## Exercise brief
Using the listing below, please gather every line containing the word "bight".

>> Begin Dataset extract

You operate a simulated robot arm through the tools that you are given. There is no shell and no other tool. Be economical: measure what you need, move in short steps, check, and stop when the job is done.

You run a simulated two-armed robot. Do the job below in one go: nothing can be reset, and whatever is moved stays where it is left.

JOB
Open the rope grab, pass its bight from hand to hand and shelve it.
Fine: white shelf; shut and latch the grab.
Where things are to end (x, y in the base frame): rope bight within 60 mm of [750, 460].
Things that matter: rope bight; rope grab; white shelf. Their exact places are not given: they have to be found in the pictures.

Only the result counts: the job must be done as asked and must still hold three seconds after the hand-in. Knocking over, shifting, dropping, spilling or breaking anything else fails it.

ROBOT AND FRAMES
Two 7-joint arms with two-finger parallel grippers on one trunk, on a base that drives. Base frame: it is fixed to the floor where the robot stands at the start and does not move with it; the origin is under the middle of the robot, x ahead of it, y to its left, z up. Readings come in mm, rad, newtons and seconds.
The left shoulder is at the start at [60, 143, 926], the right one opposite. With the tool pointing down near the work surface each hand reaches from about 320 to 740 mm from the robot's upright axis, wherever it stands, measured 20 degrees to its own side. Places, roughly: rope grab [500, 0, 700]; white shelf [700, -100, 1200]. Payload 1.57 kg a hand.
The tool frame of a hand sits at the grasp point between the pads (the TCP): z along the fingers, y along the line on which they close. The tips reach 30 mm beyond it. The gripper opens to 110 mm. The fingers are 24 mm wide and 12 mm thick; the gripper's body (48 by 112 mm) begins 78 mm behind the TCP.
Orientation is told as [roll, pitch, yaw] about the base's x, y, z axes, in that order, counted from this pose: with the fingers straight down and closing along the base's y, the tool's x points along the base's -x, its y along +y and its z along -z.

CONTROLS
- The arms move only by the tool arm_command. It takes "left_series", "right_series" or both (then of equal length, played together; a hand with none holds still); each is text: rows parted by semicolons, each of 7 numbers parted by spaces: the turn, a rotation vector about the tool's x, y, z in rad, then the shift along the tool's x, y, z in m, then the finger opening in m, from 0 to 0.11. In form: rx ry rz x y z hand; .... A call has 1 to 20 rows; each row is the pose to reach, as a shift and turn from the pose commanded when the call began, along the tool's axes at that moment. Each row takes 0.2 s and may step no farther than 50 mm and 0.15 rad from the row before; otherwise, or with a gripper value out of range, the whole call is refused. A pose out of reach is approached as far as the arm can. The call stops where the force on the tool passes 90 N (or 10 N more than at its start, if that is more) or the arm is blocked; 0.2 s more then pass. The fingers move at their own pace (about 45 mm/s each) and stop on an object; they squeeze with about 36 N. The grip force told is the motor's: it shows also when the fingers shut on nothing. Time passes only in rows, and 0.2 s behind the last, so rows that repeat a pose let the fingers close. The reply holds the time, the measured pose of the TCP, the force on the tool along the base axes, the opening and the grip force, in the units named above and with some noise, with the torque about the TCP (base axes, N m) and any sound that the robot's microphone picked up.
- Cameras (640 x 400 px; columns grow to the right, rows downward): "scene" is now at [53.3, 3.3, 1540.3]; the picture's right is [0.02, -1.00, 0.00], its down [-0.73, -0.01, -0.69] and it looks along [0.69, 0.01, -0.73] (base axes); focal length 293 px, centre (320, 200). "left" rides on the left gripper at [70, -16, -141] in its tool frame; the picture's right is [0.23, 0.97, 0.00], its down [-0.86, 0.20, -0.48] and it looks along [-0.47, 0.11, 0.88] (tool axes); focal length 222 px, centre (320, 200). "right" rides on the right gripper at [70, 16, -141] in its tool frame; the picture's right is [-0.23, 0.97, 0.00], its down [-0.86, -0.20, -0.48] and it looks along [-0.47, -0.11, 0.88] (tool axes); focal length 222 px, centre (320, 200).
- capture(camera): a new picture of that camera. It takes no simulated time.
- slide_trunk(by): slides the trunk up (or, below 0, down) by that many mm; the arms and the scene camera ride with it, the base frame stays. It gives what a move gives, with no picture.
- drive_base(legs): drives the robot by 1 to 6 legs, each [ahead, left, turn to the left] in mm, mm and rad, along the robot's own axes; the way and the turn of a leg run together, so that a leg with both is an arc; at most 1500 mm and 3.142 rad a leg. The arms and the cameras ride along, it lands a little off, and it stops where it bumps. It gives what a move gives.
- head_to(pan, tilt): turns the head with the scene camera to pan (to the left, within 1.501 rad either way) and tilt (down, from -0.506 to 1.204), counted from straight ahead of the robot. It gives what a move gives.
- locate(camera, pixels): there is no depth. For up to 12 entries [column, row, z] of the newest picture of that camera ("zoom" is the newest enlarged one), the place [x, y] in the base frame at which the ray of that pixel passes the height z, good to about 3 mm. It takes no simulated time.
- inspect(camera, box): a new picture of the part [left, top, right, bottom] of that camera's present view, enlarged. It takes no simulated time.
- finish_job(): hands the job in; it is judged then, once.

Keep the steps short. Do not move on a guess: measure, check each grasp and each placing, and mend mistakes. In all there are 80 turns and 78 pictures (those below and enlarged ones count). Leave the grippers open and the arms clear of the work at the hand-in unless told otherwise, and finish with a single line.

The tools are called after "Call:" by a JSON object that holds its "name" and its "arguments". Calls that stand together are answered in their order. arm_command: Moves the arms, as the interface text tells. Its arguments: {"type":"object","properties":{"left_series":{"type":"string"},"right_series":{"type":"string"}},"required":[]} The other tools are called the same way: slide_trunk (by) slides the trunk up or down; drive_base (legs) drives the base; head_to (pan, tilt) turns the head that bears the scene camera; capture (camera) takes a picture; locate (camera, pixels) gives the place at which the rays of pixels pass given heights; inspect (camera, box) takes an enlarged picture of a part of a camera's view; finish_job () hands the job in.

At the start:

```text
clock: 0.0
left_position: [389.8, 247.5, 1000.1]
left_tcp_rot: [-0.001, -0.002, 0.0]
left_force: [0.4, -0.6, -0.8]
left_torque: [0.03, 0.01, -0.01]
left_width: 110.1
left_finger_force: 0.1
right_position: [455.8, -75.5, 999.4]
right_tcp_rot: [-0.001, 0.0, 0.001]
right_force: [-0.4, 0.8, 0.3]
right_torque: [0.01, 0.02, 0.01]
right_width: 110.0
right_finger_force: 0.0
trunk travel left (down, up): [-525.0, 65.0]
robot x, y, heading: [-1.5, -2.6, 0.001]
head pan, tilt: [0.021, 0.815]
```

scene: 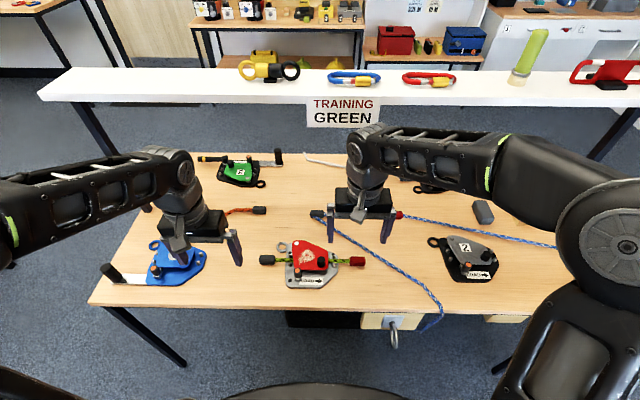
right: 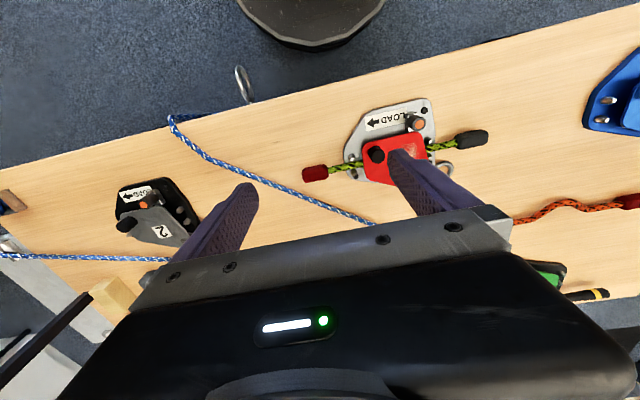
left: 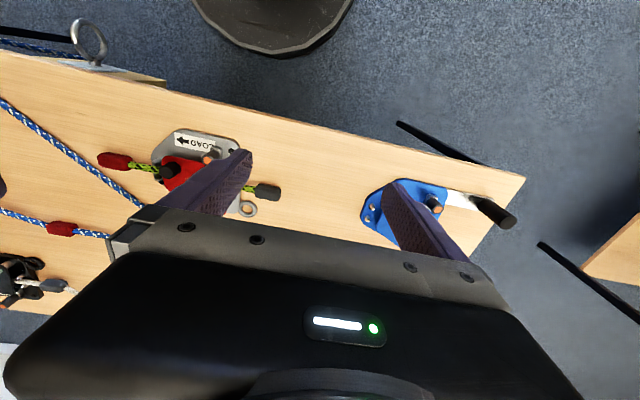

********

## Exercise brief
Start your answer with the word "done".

>> End Dataset extract

## The response
Open the rope grab, pass its bight from hand to hand and shelve it.
Where things are to end (x, y in the base frame): rope bight within 60 mm of [750, 460].
Things that matter: rope bight; rope grab; white shelf. Their exact places are not given: they have to be found in the pictures.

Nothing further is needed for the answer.